▶ PROMPT
Count how many lines below include the string "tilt", and give that number without anything else.

— start SUPPLIED MATERIAL —

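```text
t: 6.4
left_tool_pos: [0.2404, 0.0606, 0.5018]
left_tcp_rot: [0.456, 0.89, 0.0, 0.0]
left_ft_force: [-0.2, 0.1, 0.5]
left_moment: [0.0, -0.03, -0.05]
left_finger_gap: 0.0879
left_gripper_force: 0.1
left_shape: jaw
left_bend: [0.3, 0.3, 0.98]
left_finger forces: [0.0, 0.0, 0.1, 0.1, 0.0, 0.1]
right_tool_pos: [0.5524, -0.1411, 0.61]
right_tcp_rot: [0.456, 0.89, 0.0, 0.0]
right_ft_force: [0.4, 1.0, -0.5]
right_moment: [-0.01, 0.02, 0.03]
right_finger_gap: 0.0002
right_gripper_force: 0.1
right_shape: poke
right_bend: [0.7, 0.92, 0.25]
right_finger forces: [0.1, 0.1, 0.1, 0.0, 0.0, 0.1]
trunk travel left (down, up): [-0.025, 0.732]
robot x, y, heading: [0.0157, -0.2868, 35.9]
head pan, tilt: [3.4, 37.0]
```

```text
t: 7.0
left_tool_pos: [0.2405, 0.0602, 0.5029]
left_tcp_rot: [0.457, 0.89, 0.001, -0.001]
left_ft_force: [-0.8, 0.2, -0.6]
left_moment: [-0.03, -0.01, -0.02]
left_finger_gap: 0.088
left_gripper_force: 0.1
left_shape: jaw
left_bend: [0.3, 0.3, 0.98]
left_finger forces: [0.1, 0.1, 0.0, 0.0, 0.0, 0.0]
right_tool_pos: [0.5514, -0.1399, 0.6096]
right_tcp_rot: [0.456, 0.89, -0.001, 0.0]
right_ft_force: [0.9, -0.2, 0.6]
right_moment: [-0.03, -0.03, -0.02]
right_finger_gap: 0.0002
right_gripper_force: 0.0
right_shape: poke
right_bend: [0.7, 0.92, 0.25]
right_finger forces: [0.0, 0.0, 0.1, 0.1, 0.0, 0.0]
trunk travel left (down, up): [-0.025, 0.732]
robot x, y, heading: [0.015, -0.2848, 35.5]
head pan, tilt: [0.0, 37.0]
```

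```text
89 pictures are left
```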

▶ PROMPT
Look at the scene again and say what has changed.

— end SUPPLIED MATERIAL —

▶ PROBLEM SOLUTION
2